Как и другие общежительные монастыри, Корнилиев монастырь обладает землями. Житие преподобного сообщает о монастырских полях, обрабатываемых работниками. Статус работников житие не указывает, но здесь же приводится интересный диалог преподобного с великим князем Василием: «И князь великий сказал святому: „Слышал я, отче, что с тех пор, как создал ты монастырь, нет у тебя сёл и деревень[52], так вот, что тебе нужно, проси, и дам тебе“. Корнилий же не захотел просить ничего иного, разве что молил дать ему близ монастыря немного земли с лесом, да от пота лица своего ем, сказал, хлеб свой». Действительно, в северных монастырях, по меньшей мере в первые столетия их существования, предпочитали обходиться своим трудом. При недостатке рабочих рук старались использовать труд наёмных работников. Но это в случае, если у монастыря хватало средств для найма[53]. Земли, которое у братии не было возможность обработать самим, могли быть сданы в аренду. Однако даже при излишках собранного урожая не стремились их продавать[54]. Житие преподобного Корнилия сообщает о значительной милостыни, которую раздавал монастырь местным крестьянам в неурожайные годы: «Отец же наш Корнилий долго молился со слезами к Господу Богу и Пречистой Богоматери и принялся за прежние свои труды: рубку леса и засевание полей, чтобы не только хлеб свой есть, но и неимущих кормить». Монастырское предание сохранило память о явлении святому Антония Великого, в котором основоположник монашества благословил Корнилия на дальнейшую раздачу милостыни.

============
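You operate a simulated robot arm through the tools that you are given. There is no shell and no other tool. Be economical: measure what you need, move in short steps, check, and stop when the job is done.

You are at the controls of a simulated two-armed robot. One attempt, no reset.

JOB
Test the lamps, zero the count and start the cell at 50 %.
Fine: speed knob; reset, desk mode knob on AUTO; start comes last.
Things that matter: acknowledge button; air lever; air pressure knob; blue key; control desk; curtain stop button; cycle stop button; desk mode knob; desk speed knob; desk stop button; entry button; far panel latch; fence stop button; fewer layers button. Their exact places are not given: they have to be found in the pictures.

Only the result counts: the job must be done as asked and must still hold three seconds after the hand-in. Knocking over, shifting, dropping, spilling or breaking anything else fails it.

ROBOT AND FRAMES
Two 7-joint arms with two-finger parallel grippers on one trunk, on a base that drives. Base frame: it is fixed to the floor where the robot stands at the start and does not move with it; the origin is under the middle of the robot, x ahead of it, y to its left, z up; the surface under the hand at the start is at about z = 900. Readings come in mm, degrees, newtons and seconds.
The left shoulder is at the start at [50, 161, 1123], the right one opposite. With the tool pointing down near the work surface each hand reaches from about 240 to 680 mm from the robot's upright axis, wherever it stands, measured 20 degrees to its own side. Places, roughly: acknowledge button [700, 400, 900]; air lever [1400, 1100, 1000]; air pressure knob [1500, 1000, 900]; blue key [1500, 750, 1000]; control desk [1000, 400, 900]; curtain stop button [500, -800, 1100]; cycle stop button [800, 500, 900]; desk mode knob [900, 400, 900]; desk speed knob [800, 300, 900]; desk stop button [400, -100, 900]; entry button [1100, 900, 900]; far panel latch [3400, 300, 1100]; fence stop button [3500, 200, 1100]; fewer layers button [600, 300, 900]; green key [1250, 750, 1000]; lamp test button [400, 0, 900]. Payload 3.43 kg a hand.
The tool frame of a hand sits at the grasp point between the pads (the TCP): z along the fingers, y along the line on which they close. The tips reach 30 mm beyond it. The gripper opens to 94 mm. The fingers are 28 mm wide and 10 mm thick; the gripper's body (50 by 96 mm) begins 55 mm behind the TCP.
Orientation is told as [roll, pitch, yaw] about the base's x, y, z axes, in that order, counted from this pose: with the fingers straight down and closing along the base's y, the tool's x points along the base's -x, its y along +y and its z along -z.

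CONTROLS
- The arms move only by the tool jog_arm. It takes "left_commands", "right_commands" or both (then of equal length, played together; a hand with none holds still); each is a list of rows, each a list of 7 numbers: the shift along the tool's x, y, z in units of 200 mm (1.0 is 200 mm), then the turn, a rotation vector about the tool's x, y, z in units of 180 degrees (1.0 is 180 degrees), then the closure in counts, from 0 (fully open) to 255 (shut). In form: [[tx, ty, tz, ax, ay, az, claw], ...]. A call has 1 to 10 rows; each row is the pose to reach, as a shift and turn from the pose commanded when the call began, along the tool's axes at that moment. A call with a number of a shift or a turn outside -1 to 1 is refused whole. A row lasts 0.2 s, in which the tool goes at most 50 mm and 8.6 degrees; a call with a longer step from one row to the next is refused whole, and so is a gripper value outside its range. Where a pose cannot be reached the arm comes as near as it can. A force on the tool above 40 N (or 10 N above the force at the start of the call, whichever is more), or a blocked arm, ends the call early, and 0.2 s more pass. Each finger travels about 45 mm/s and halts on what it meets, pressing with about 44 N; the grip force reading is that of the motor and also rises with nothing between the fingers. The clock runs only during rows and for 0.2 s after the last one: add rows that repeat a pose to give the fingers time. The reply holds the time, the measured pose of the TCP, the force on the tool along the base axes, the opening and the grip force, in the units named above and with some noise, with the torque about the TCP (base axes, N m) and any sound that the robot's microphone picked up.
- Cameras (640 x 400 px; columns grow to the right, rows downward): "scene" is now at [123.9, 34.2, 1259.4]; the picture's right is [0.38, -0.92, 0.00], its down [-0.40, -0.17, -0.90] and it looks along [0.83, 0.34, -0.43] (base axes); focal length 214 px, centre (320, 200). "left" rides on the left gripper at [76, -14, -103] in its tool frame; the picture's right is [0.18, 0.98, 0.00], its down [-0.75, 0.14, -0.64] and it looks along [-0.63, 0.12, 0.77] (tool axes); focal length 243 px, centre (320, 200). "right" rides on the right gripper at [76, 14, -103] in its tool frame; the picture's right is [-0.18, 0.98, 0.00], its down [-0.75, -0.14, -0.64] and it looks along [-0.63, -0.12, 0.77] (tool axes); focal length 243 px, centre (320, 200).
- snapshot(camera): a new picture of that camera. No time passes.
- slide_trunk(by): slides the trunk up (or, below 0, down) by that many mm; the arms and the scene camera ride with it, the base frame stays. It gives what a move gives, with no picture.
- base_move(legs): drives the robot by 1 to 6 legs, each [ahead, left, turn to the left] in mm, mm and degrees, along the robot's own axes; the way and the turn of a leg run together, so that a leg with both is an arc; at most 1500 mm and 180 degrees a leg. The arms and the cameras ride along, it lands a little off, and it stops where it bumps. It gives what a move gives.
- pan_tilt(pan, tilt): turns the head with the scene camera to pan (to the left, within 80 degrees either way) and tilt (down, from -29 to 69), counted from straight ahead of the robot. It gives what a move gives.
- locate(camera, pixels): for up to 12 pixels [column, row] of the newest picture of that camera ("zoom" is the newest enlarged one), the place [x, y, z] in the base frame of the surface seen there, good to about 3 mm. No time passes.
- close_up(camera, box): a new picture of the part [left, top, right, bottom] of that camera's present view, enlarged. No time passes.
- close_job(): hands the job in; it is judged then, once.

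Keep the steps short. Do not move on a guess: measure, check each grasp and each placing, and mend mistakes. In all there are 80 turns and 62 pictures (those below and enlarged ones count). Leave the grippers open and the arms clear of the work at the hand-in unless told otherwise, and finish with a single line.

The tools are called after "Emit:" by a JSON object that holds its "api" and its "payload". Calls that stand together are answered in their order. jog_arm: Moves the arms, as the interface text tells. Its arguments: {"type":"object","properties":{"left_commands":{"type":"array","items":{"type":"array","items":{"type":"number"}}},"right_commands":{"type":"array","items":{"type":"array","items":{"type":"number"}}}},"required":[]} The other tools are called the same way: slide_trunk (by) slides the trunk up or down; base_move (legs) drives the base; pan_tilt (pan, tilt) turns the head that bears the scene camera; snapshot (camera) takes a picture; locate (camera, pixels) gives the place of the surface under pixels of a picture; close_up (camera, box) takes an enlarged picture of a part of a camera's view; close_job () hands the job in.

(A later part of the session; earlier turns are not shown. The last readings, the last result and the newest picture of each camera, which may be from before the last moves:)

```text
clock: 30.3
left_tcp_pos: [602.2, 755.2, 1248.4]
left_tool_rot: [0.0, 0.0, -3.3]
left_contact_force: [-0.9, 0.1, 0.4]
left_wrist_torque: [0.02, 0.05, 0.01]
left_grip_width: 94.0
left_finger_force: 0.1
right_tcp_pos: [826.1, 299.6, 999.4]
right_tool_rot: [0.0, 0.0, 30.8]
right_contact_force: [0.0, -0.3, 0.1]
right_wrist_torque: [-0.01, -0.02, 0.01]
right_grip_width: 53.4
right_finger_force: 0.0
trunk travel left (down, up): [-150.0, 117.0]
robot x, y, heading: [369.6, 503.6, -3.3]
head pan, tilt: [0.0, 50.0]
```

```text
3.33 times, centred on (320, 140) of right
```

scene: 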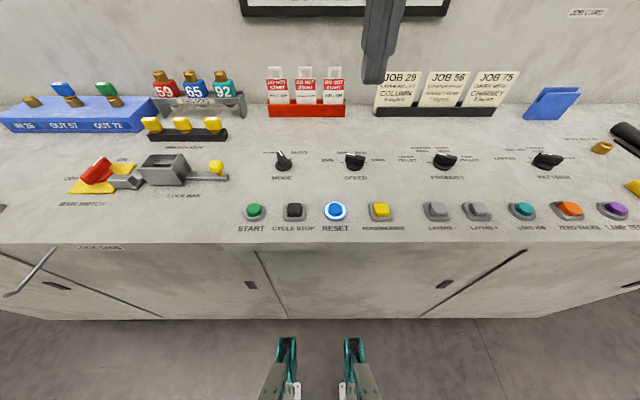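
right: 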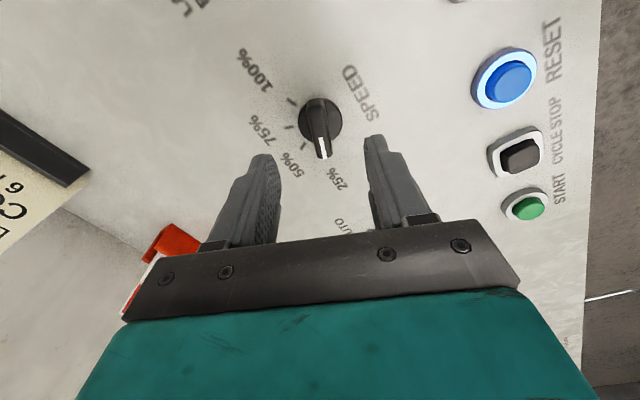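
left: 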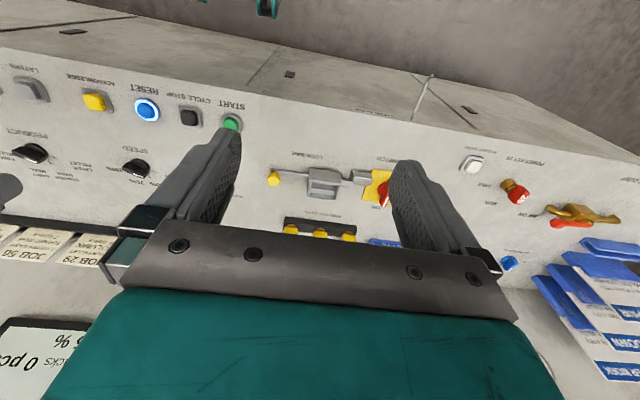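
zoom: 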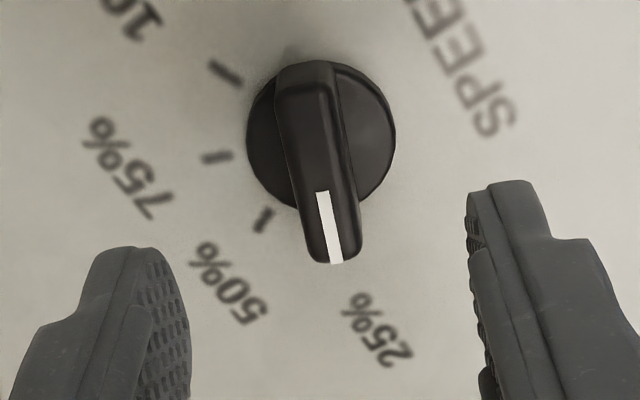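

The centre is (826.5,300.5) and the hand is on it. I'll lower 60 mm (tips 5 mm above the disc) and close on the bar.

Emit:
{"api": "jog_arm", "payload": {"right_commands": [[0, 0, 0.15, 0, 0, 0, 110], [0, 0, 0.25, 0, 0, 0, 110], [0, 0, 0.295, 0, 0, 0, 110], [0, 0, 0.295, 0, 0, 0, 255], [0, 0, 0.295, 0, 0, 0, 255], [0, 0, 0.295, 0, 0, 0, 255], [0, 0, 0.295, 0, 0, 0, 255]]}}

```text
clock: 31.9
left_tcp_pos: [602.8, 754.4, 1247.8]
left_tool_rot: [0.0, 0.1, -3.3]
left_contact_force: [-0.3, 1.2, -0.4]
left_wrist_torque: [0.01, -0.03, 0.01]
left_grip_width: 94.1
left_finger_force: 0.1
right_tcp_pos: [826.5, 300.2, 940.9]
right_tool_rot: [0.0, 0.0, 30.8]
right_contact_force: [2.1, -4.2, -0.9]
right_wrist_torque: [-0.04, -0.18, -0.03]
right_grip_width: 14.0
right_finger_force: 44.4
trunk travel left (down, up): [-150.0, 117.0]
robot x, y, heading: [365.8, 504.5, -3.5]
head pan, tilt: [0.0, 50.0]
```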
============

«Вторая волна» нестяжателей

Суд над Вассианом и Максимом Греком не стал конечной точкой нестяжательского движения. И если полемика на время утихла, то в самих скитах продолжали обсуждать насущные проблемы монашеской жизни. Признанным лидером «второй волны» нестяжателей становится старец Порфириевой пустыни Артемий. Артемий, постриженник Корнилиево-Комельского монастыря, поселился в Порфириевой[55] пустыни по благословению преподобного Корнилия. Из послания старца царю Ивану Грозному известно, что в Корнилиевом между Артемием и братией были какие-то несогласия относительно монастырских имуществ. Было ли это причиной ухода Артемия в пустынь утверждать оснований нет. В Корнилиевом монастыре, вполне по преподобному Нилу, решался вопрос о монастырской земле: там старались избегать обширных владений с зависимым крестьянским населением, ограничиваясь трудом самих монахов и наёмных работников. Среди насельников Порфириевой пустыни известны своими нестяжательскими взглядами старцы Исаакий (Белобаев), Порфирий Малый, Савва Шах. Четыре года здесь провёл просветитель лопарей Феодорит Кольский.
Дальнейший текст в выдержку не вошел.